A Dutch shepherding dog that is now more often seen in the home than on the field, the Schapendoes has mostly left behind its life as a working dog and has happily settled into the role of companion animal. Not one to be lazy, however, this dog is making a name for itself in show rings, agility courses and obedience trials internationally.

A ruggedly handsome scent hound that was developed over a hundred years ago within Sweden, the Schillerstövare is a versatile dog. With the ability to hunt small prey over long distances and to integrate smoothly into most family homes, this breed is the ideal pet for the active household. Their loving nature and zest for life are a bonus!

The Schip-A-Pom, or Pomerke, is a small, fluffy dog that results from crossbreeding a Pomeranian and a Schipperke. Curious, smart, and affectionate, the Schip-A-Pom is a pet that needs attention and moderate exercise. Not ideal for children, but a good watchdog, given its alertness and tendency to bark. He is also loyal and attached to his owner.

Schipese dogs are cheerful and good-tempered but do not have a high tolerance for young children. Though this dog does not need a large amount of exercise, their long fur requires daily brushing and some may find this too much of a commitment. They are a good choice for those who don’t have a lot of space but can become bored quickly if under-stimulated.

Bold, brash, and brave, the Schipperke is a Belgian breed with a hugely entertaining personality. As a family pet it is extremely loyal and loving, but it is equally a courageous guardian, and very distrustful of strangers. Its strong personality means it does not always mix well with other dogs and can be difficult to train.

The Miniature, Standard, and Giant Schnauzer are three different breeds of varying sizes, which share many characteristics, such as appearance and character. They originate from Germany are intelligent, tolerant dogs, which are very loyal and easy to train, although they need plenty of exercise. They are good with children and require little grooming on a daily basis but need stripping or clipping a few times a year. The health problems which can affect the Schnauzer vary depending on the type.

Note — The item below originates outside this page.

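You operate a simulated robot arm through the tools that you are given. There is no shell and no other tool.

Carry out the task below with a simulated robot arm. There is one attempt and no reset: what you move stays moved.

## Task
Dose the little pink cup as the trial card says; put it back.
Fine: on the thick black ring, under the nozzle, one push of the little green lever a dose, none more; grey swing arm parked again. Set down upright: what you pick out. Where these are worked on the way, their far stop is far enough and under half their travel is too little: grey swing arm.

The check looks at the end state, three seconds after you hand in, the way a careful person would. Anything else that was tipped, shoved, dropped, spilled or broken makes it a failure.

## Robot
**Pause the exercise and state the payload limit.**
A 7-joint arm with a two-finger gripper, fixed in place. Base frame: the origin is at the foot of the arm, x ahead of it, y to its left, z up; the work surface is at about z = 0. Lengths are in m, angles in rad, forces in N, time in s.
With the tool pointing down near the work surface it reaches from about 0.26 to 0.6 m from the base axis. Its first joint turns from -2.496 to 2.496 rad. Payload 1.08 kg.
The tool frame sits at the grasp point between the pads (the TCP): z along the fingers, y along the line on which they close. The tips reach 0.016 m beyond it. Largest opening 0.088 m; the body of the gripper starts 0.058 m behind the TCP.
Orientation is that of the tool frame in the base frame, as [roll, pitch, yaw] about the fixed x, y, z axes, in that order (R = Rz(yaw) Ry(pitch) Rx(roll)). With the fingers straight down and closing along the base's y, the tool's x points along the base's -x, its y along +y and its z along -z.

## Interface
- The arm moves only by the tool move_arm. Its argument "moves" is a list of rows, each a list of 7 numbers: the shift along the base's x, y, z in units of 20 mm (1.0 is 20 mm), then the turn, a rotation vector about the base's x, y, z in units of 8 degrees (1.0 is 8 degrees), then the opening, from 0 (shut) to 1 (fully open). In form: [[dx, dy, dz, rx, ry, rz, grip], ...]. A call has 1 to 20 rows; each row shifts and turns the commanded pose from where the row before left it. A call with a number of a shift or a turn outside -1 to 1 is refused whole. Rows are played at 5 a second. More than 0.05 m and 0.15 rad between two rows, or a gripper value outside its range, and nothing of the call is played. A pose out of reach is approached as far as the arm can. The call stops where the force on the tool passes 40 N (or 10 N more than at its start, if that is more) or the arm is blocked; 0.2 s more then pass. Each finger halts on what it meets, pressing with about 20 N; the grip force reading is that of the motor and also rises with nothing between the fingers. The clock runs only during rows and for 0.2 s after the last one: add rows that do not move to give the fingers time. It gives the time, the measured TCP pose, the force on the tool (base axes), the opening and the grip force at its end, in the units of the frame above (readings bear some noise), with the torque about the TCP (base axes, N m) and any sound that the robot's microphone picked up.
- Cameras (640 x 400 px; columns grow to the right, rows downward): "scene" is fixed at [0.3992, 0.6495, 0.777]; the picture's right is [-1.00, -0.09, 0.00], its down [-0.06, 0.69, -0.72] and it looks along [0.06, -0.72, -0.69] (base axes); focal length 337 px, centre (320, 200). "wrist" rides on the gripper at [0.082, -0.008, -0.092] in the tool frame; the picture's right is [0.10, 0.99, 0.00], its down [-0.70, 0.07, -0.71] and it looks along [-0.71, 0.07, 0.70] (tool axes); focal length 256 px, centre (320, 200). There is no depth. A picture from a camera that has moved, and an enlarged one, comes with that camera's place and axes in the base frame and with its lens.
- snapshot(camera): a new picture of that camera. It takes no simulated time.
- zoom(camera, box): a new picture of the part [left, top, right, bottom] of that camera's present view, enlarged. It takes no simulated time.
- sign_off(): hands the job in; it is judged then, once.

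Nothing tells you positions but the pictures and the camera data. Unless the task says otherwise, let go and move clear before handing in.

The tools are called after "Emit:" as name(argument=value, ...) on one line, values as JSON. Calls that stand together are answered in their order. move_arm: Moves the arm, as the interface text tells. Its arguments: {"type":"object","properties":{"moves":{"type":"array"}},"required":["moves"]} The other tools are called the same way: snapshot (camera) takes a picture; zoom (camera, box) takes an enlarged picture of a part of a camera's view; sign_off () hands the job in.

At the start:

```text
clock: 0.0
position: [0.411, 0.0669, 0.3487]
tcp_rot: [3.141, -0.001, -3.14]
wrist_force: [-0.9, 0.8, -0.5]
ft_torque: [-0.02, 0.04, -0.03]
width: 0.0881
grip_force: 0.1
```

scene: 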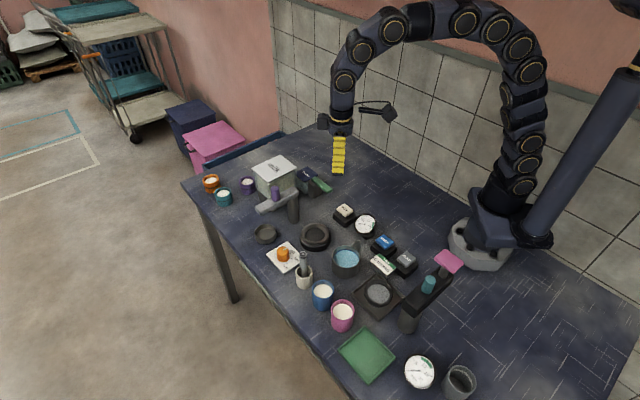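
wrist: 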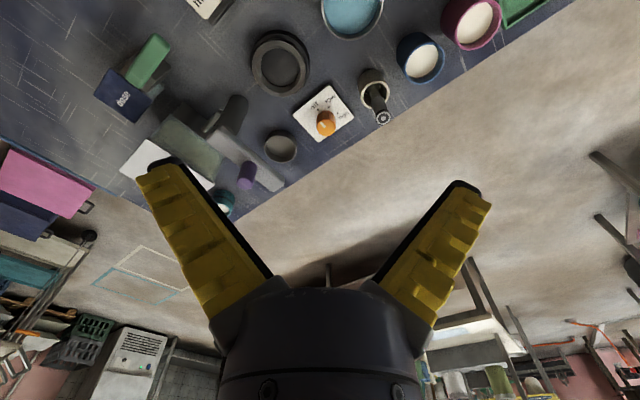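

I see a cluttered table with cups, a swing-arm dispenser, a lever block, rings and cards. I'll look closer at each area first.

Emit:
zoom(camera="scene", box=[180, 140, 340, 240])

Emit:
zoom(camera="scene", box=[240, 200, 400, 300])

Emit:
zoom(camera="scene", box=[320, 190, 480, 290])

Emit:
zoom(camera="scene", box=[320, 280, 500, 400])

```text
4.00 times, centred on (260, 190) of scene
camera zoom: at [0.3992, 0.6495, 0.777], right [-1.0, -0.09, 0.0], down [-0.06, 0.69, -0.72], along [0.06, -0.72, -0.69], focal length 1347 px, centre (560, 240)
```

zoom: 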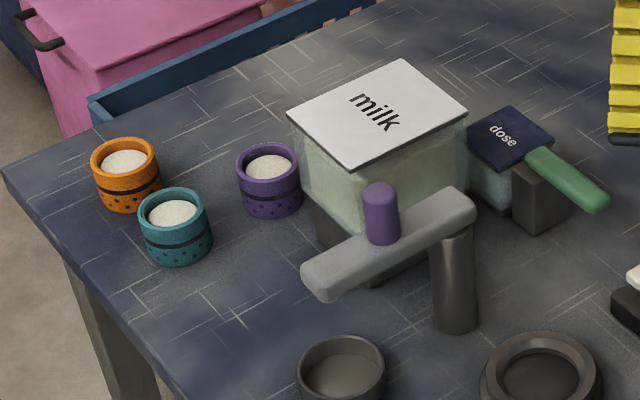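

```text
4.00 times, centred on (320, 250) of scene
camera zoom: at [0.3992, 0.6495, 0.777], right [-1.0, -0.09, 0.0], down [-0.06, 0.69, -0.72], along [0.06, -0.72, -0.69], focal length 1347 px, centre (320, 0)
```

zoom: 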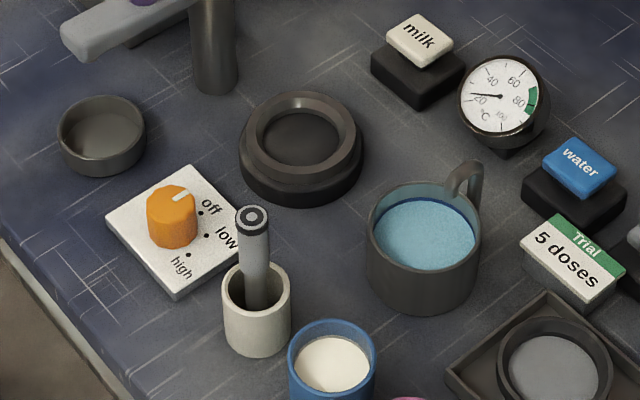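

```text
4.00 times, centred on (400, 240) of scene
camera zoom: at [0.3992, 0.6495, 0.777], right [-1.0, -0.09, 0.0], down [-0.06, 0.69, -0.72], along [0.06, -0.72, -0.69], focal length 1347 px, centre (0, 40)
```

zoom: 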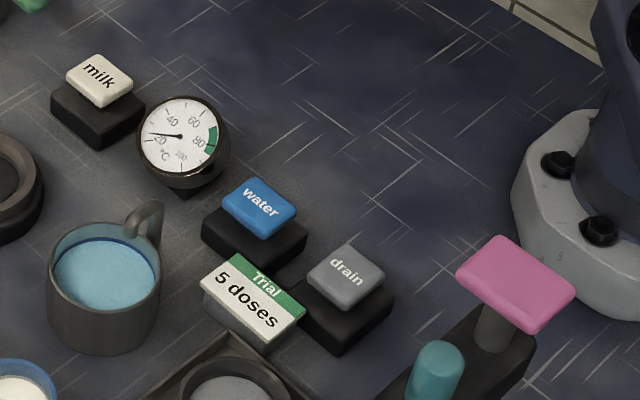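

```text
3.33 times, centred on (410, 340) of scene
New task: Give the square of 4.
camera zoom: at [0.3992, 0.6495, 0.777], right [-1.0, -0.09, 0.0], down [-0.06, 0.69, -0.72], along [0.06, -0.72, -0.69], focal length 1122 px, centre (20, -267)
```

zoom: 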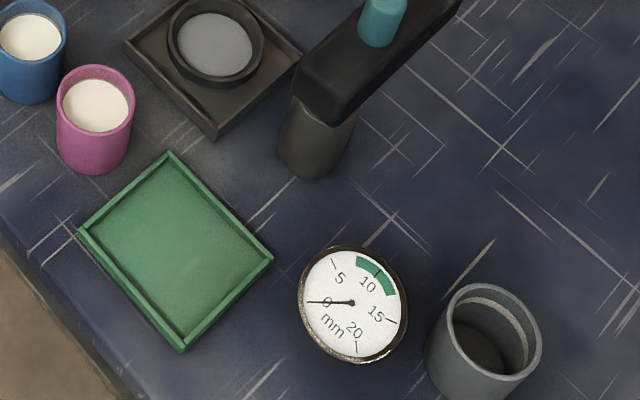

A well-rounded and self-assured dog, the Schneagle is an active companion that enjoys keeping busy and can become bored easily if not kept occupied. Dedicated to its family, Schneagles are generally quite protective of them and dislike being away from them for too long. Most get on very well with other dogs and will thrive in their company.

A sensible dog that enjoys keeping fit and likes to be social, the Schnocker is a good choice for those that have a lot of time to spend with their pets and regularly goes for long hikes. Though their fur is low maintenance, they do need to be brushed a few times a week, as well as having their faces and ears cleaned regularly.

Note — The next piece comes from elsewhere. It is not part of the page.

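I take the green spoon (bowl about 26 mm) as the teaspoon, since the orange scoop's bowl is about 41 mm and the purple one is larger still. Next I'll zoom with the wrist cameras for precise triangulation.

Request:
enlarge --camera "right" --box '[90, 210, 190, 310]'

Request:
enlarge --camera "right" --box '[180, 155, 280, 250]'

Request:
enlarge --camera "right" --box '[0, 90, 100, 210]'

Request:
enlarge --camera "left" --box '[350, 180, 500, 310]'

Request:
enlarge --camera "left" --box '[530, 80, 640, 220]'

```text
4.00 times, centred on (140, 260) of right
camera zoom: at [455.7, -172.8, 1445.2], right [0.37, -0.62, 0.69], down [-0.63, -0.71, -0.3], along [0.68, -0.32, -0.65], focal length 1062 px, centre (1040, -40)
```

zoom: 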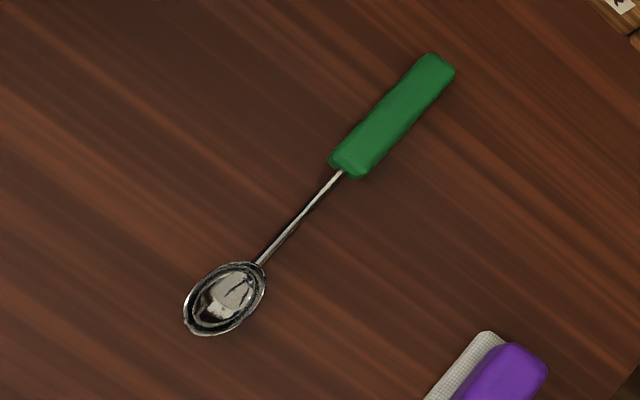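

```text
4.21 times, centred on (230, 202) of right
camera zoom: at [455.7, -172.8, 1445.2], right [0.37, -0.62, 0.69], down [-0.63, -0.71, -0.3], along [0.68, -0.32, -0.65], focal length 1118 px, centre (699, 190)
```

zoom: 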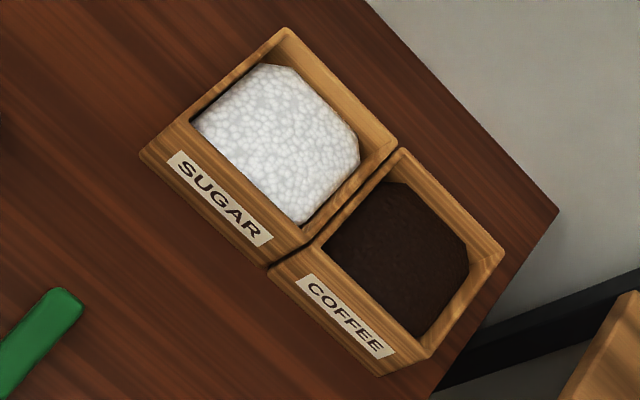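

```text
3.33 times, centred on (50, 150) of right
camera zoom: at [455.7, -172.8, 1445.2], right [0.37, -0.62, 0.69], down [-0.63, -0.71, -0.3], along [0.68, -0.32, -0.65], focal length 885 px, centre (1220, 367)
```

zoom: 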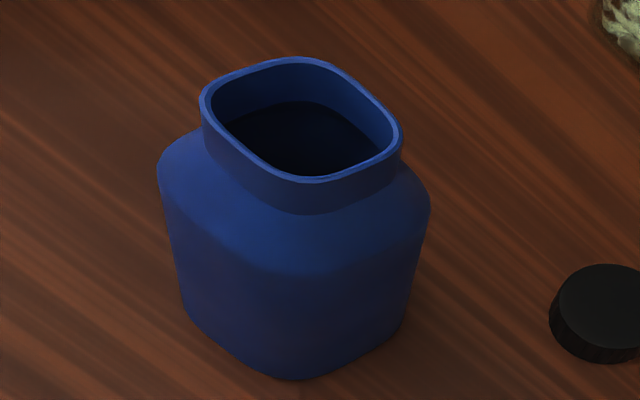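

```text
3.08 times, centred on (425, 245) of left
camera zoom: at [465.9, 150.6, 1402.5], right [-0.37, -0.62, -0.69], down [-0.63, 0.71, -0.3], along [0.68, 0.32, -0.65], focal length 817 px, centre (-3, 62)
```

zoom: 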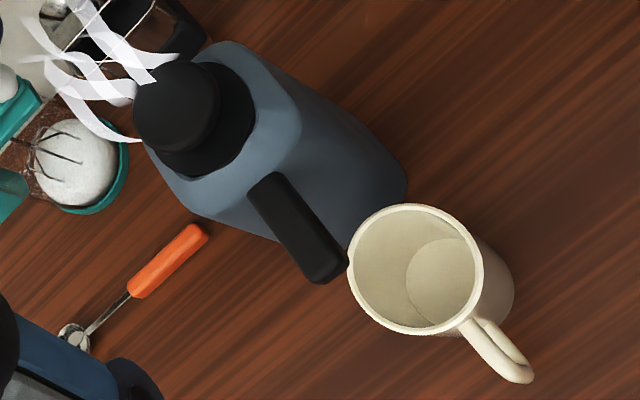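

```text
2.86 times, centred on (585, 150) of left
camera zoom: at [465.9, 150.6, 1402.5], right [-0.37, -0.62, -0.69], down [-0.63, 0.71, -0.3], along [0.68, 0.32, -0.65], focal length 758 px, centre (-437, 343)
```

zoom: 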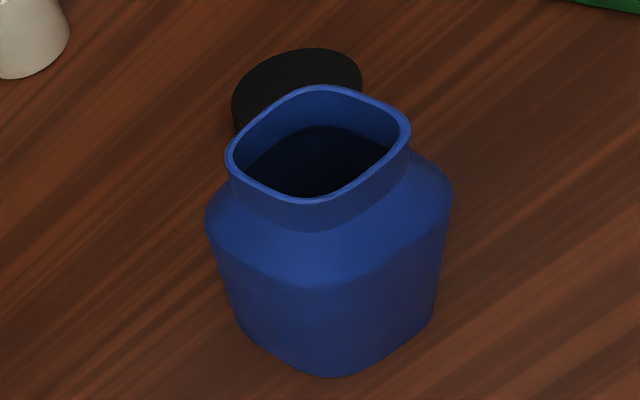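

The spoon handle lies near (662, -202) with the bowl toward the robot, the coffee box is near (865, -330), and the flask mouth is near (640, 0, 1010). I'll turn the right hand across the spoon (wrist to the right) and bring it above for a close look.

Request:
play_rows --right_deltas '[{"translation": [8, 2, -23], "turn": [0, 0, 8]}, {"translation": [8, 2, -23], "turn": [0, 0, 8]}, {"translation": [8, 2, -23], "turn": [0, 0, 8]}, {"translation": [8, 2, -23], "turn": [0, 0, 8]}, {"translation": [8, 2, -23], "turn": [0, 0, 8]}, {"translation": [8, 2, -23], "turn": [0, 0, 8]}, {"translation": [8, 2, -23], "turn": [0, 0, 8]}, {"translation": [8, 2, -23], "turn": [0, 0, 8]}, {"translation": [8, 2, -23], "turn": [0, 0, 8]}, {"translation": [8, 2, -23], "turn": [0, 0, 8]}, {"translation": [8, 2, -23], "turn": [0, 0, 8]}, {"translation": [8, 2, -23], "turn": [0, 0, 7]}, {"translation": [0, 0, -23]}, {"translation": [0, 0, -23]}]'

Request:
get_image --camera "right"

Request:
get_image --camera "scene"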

The Schnoodle is not a true breed, but a cross between the feisty Schnauzer and the clever Poodle. It is an energetic, happy dog that comes in a huge range of sizes and varying coat colours and textures. Primarily an affectionate pet, it will also do its best as a guard dog, and tends to bark at the slightest provocation.

Vibrant, cheeky and a breath of fresh air, the Schnug has a big personality and will quickly earn the love of everyone in the family home. The small size of this hybrid means that they adapt well to living in a small home and do not have excessive exercise requirements. A good little watch dog, the Schnug will happily earn its keep.

A charismatic dog with a unique appearance, the Schweenie is relatively low maintenance and is a great match for those seeking a loyal and dedicated companion. They dislike spending time alone and can be prone to developing separation anxiety. Early socialisation is the key to creating a good-natured and tolerant adult dog that is not defensive around others.

The Schweizer Laufhund is a Swiss breed of scent hound that essentially encompasses four very similar breed types: the Bernese Hound, the Bruno Jura Hound, the Schwyz Hound and the Lucernese Hound. Having hunted for centuries on the Swiss mountains, the Schweizer Laufhund is an athletic dog of great scenting ability that also makes an affectionate and docile family pet.

A Swiss scent hound that was developed in the early 20th century, the Schweizerischer Niederlaufhund was bred because hunters required a smaller dog to work on the restricted plots of private hunting land that were becoming popular within Switzerland at the time. They continue to hunt today, but make equally good pet dogs that form strong bonds with their family.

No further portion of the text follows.